• **Request**: Provide the full wording of the document, which begins "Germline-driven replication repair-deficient".

• **Document**:
Germline-driven replication repair-deficient high-grade gliomas exhibit unique hypomethylation patterns



Replication repair deficiency (RRD) leading to hypermutation is an important driving mechanism of high-grade glioma (HGG) occurring predominantly in the context of germline mutations in RRD-associated genes. Although HGG presents specific patterns of DNA methylation corresponding to oncogenic mutations, this has not been well studied in replication repair-deficient tumors. We analyzed 51 HGG arising in the background of gene mutations in RRD utilizing either 450 k or 850 k methylation arrays. These were compared with HGG not known to be from patients with RRD. RRD HGG harboring secondary mutations in glioma genes such as IDH1 and H3F3A displayed a methylation pattern corresponding to these methylation subgroups. Strikingly, RRD HGG lacking these known secondary mutations clustered together with an incompletely described group of HGG previously labeled “Wild type-C” or “Paediatric RTK 1”. Independent analysis of two comparator HGG cohorts showed that other RRD/hypermutant tumors clustered within these subgroups, suggesting that undiagnosed RRD may be driving some HGG clustering in this location. RRD HGG displayed a unique CpG Island Demethylator Phenotype in contrast to the CpG Island Methylator Phenotype described in other cancers. Hypomethylation was enriched at gene promoters with prominent demethylation in genes and pathways critical to cellular survival including cell cycle, gene expression, cellular metabolism, and organization. These data suggest that methylation arrays may provide diagnostic information for the detection of RRD HGG. Furthermore, our findings highlight the unique natural selection pressures in these highly dysregulated, hypermutant cancers and provide the novel impact of hypermutation and RRD on the cancer epigenome.

• **Stored items from a collection**:
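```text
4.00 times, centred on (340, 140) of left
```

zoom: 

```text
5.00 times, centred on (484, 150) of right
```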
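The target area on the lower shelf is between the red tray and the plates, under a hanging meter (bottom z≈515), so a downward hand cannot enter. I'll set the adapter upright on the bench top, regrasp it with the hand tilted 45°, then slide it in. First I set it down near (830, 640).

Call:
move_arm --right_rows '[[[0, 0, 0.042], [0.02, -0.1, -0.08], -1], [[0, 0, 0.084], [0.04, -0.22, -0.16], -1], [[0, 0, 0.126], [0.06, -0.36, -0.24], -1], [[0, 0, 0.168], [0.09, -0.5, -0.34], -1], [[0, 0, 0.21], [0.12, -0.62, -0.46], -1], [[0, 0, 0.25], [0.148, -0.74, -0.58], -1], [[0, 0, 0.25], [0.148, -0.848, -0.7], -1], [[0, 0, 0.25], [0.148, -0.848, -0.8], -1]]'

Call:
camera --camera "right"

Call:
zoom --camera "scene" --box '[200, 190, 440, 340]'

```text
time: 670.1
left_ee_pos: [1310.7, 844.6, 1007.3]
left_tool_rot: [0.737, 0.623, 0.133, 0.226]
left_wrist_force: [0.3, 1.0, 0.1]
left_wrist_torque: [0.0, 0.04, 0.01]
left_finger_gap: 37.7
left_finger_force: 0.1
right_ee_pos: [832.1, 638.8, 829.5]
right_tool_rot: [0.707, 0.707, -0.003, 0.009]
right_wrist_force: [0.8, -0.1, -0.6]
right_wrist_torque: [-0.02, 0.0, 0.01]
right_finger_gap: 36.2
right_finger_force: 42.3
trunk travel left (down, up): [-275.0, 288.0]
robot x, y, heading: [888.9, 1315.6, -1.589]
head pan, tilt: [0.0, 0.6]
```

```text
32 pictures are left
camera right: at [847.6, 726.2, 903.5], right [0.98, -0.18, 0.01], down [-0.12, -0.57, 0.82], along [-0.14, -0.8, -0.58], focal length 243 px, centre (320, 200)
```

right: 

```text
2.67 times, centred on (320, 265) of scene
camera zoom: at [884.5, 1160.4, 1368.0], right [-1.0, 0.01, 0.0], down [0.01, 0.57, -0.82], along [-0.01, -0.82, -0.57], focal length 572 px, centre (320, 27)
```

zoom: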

• **Problem solution**:
Germline-driven replication repair-deficient high-grade gliomas exhibit unique hypomethylation patterns



Replication repair deficiency (RRD) leading to hypermutation is an important driving mechanism of high-grade glioma (HGG) occurring predominantly in the context of germline mutations in RRD-associated genes. Although HGG presents specific patterns of DNA methylation corresponding to oncogenic mutations, this has not been well studied in replication repair-deficient tumors. We analyzed 51 HGG arising in the background of gene mutations in RRD utilizing either 450 k or 850 k methylation arrays. These were compared with HGG not known to be from patients with RRD. RRD HGG harboring secondary mutations in glioma genes such as IDH1 and H3F3A displayed a methylation pattern corresponding to these methylation subgroups. Strikingly, RRD HGG lacking these known secondary mutations clustered together with an incompletely described group of HGG previously labeled “Wild type-C” or “Paediatric RTK 1”. Independent analysis of two comparator HGG cohorts showed that other RRD/hypermutant tumors clustered within these subgroups, suggesting that undiagnosed RRD may be driving some HGG clustering in this location. RRD HGG displayed a unique CpG Island Demethylator Phenotype in contrast to the CpG Island Methylator Phenotype described in other cancers. Hypomethylation was enriched at gene promoters with prominent demethylation in genes and pathways critical to cellular survival including cell cycle, gene expression, cellular metabolism, and organization. These data suggest that methylation arrays may provide diagnostic information for the detection of RRD HGG. Furthermore, our findings highlight the unique natural selection pressures in these highly dysregulated, hypermutant cancers and provide the novel impact of hypermutation and RRD on the cancer epigenome.